On The Gold Coast: Microwave Madness
Judith Wallis remembers the day when the man-about-the-house tried to cook a chicken in a 20-year-old convection-microwave oven.
Today when the beeps from the microwave call me to collect a hot and tasty treat for lunch I am happy to respond. Pleased at the speed of mealtime preparation and the absence of pots and pans in the sink.
A very different reaction to the day the man-about-the-house arrived home with twinkling eyes and a grin that would have won him first prize at the Cheshire cat club. I have learnt to be wary of this elated state as the man is addicted to garage sales and his treasures are often --- well you know what goes with treasure. The other T word.
With great pride he showed me his buy of the week. An enormous twenty-year-old convection/microwave. Now the only thing I knew about microwave cooking then was that one of the English scientists who first produced the oven for household use had said quite categorically that he would not have one in his house. That was good enough for me. I did not want one either and especially this one.
There was no accompanying written information and our numerous phone calls trying to trace a twenty-year-old instruction manual all resulted in the same answer, buy a new oven.
Undaunted, m-a-t-h scoured the charity shops for old recipe books and persuaded an electrician to write down the start procedure. Armed with his newly acquired knowledge he prepared a meal and put in to cook. See. It is easy,' he said spooning anemic looking food onto my plate.
I rarely used the oven and when I did, I kept the thing at arm's length, shutting the door quickly and leaping back three paces the moment I had pushed the buttons. M-a-t-h was more courageous and decided to cook a chicken. The books were consulted, the chooky marinated and seasoned then placed in the oven. With a great flourish the timer was set and he moved to the other end of the house and settled at his computer.

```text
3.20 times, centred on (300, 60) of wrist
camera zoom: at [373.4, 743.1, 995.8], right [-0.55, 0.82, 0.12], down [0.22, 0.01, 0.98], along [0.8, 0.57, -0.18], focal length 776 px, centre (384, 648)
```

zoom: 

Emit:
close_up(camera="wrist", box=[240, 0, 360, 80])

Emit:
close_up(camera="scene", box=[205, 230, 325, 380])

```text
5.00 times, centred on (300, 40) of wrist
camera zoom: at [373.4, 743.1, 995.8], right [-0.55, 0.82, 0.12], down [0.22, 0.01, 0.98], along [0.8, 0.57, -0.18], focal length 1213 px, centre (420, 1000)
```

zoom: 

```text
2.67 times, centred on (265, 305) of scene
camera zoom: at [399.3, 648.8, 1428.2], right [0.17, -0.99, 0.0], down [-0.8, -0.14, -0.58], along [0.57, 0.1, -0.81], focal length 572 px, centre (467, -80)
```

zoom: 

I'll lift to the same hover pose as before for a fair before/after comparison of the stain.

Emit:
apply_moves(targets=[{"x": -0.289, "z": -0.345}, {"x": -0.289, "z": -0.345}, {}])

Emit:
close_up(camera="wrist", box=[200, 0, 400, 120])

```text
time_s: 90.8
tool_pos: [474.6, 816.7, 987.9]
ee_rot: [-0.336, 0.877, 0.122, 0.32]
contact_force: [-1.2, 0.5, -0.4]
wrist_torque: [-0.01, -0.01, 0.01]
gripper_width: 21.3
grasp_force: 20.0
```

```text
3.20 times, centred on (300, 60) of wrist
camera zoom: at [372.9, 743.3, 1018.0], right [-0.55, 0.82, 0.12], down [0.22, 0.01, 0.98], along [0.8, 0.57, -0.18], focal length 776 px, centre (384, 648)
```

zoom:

I was outdoors gardening when I became aware of a strange smell. I called m-a-t-h asking if his chicken was all right. 'Of course. I followed the book. Don't to worry,' he called back. The smell was terrible and five minutes later I tried again. 'Stop fussing,' says he. 'It takes thirty-five minutes.'
I had to go and look. It is a woman thing I guess. Smoke poured out around the oven door and brown liquid dribbled down the wall behind it. The chicken was incinerated. All that remained were bones that when touched, disintegrated as ash.
The oven had been set on microwave instead of convection. The revolting odour that lingered on in the house for weeks made me promise myself, that no matter how hard-up I was, I would never accept employment at a crematorium.
That was two years ago and now we have a new microwave and I have overcome my fear. Well, almost. I still prefer to cook chicken dishes in the standard oven.